Extract provided:
==================================================
Saturday, December 18, 2010

It's not the wealth that matters, but the hope

     Several times in recent weeks, I have found myself stopping in my tracks and thinking about the bounty we have. A few weeks ago it happened when I walked into a supermarket. As I entered through the sliding doors, there was this explosion of color spread out before me; Oranges, apples, pears, grapes, green vegetables -- all laid out in displays covering an area the size of a basketball court. Abundant, fresh, healthy and affordable.
     Saturday is farmers' market day, and the foods and crafts and the humanity come together in a celebration of humanity, creativity, productivity, and generosity of spirit.
     No, it's not the Christmas music getting to me. It's the contrasts.
     It seems to me that in the contrasts, there is the basic theme of some of the stories we have brought with us through the generations, along great pilgrimages.
     Contrast the bounty of the supermarket -- any supermarket -- and the luxurious inventories in the retail stores with the dire reports in the news and just stop and think.
     Yes, the situations in Haiti or Somalia or Afghanistan cause us to worry, perhaps to grieve. But here, we have blessings, and those blessings are not to be ignored -- or regretted.
     To take the bounty for granted puts us at risk of becoming blind to the poverty of others, including our own ancestors. Every rich man has a family history of deprivation. Perhaps a future, too. In the big picture, there are plenty of regrets to go around.
     It's not an accident of arrogance that these bounties and this quality of life exists in this country. Other countries, too. The fact that some people live in good fortune while others are suffering in war and pestilence is the eternal story of humanity, a story of strife and struggle and inequalities and injustices -- of good and evil. The ebb and flow of haves and have-nots.
    Every culture has its history: rising, dominating, declining. Sometimes kings, sometimes slaves.
    Hope is part of the story. That's why varying faiths have similar themes, familiar histories. It is hope and faith and hard work and effort and the willingness to respect the rights of others to join the quest for a better life that lights the beacons so many have followed.
     My story might have been different if great-great grandparents had not sought just the opportunity for a better life, a better future.
     I may not be obligated to apologize for what I have, but I do feel a moral and -- especially in this season -- a spiritual requirement to make sure I do not deny those with less the opportunity to follow the beacons of hope that make life better for humanity.
     So, I drop some coins in the Salvation Army pot, aware that it's no real sacrifice of my wealth, but at least it's a token acknowledgment that the dreams of others are as valid as those who made it possible for me to have fresh produce in December.
==================================================
Supplied material:
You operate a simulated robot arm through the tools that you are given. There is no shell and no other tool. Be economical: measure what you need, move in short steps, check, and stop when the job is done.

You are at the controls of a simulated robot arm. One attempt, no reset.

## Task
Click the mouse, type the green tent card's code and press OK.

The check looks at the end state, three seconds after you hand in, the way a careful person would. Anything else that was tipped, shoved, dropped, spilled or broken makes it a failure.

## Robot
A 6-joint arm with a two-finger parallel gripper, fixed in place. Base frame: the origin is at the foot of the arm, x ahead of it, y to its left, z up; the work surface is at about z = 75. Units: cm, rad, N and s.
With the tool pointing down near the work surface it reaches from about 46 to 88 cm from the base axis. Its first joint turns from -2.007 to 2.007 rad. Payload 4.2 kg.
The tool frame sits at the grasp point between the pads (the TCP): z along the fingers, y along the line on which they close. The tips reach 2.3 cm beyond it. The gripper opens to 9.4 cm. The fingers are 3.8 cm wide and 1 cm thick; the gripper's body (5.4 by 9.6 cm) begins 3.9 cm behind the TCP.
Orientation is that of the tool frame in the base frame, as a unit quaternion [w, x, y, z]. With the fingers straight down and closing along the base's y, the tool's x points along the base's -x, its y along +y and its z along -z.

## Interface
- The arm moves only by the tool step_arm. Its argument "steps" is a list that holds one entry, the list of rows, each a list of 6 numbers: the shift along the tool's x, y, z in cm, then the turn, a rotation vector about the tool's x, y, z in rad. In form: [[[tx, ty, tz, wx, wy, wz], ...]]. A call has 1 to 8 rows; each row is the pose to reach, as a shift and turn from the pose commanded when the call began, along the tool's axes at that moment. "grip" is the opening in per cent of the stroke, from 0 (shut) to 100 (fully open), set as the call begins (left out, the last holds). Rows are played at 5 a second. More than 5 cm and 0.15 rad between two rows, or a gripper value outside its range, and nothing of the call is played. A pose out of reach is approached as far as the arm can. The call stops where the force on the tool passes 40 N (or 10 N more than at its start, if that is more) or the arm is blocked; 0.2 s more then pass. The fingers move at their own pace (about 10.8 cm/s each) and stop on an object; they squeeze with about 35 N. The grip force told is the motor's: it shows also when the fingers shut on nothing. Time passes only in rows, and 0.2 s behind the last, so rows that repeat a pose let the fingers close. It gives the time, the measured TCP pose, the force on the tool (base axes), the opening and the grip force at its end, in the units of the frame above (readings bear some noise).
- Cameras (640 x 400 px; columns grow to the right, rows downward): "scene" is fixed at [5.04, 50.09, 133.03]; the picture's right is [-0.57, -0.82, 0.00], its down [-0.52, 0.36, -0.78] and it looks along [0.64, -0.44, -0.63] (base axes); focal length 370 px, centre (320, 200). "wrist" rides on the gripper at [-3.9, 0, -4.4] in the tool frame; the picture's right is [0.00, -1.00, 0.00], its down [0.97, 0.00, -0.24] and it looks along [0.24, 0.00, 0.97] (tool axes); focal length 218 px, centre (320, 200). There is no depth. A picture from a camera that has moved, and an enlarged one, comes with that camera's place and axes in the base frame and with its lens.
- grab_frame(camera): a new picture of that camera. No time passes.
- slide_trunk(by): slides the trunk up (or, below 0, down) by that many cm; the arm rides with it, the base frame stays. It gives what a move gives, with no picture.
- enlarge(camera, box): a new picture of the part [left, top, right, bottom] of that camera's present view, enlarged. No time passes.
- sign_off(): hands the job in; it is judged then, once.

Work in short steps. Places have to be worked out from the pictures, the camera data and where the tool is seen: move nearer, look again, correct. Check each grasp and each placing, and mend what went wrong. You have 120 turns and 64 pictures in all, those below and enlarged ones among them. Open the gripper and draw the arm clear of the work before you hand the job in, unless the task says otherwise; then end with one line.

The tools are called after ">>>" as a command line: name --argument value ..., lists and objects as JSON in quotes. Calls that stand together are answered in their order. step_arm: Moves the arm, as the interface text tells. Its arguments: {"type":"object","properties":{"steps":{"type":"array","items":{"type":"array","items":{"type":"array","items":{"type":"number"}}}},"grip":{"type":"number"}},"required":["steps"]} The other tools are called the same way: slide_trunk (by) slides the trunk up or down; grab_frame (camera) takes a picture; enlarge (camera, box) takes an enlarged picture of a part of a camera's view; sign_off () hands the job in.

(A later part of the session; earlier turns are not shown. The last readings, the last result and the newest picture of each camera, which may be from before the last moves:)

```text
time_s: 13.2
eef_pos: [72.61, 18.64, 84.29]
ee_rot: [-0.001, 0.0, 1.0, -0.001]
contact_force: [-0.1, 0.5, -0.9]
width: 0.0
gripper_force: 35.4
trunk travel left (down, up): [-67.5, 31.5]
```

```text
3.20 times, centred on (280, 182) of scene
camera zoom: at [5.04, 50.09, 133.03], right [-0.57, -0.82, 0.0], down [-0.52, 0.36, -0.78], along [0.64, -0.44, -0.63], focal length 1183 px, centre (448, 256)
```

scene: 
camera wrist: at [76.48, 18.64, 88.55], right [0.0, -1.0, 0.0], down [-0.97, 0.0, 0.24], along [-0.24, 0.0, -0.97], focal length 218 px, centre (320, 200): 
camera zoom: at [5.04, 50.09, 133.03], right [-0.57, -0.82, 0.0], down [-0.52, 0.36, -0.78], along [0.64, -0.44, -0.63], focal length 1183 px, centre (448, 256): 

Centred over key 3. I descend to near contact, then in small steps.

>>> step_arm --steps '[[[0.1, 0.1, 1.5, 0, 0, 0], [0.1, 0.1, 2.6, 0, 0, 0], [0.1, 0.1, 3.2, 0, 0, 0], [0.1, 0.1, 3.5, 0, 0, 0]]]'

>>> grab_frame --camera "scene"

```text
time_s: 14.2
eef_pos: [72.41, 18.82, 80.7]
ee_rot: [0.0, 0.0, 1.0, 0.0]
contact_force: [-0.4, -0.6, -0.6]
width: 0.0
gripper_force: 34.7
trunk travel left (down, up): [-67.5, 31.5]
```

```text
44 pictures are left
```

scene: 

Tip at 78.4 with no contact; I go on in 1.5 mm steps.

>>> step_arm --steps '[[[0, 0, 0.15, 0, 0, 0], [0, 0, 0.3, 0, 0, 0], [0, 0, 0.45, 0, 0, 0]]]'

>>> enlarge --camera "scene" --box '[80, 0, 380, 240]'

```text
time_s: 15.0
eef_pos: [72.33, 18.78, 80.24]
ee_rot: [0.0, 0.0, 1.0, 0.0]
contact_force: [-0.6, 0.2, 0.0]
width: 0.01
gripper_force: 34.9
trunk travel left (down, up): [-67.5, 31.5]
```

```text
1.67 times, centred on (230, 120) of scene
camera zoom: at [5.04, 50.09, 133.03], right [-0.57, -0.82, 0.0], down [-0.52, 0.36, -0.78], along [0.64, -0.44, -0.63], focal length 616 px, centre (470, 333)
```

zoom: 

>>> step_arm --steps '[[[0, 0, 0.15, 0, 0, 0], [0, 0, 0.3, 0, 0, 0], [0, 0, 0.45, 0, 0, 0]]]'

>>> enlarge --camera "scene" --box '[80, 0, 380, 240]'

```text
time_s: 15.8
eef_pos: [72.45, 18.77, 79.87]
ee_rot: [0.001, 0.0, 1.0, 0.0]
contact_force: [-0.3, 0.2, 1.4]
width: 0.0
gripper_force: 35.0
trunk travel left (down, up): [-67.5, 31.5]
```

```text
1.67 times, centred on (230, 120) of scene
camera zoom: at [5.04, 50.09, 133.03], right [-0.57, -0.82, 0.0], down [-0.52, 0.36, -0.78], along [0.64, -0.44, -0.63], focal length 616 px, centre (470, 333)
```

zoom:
==================================================
Required task A: Give the stretch of the extract provided that starts with "To take the" and ends with "haves and have-nots.", unchanged.
Required task B: Add the next paragraphs of the extract provided.

Written response A:
To take the bounty for granted puts us at risk of becoming blind to the poverty of others, including our own ancestors. Every rich man has a family history of deprivation. Perhaps a future, too. In the big picture, there are plenty of regrets to go around.
     It's not an accident of arrogance that these bounties and this quality of life exists in this country. Other countries, too. The fact that some people live in good fortune while others are suffering in war and pestilence is the eternal story of humanity, a story of strife and struggle and inequalities and injustices -- of good and evil. The ebb and flow of haves and have-nots.

Written response B:
Wednesday, December 15, 2010

Airport, waste to energy are issues; police force won't be

     Now that the electing games are over and the governing work is beginning in Carroll County, here's what I think will happen on several issues:  Enlargement of the airport runway, waste to energy plant co-operation with Frederick County, and local law enforcement.
      The replacement of the runway at Carroll County airport will most likely be carried through as the facts become clearer to the new board of commissioners. They were willing to milk the controversy stirred up by a handful of objectors while seeking office, but the truth will make it difficult for reasonable people to justify any change in direction on the airport plan.
       All the processes were followed, the work is needed, mostly paid for already and with way more benefit to the entire community than drawbacks. Not doing anything will, in the long run, cost more than going ahead.

     WASTE TO ENERGY
     The waste to energy plant could go either way. Frederick County's new commissioners, ironically, were elected in part because they were in favor of the project, showing that the apparent tidal wave of emails and wailing from another engaged and enraged group did not, indeed, represent the public will after all. And Frederick County will be the actual site of the plant.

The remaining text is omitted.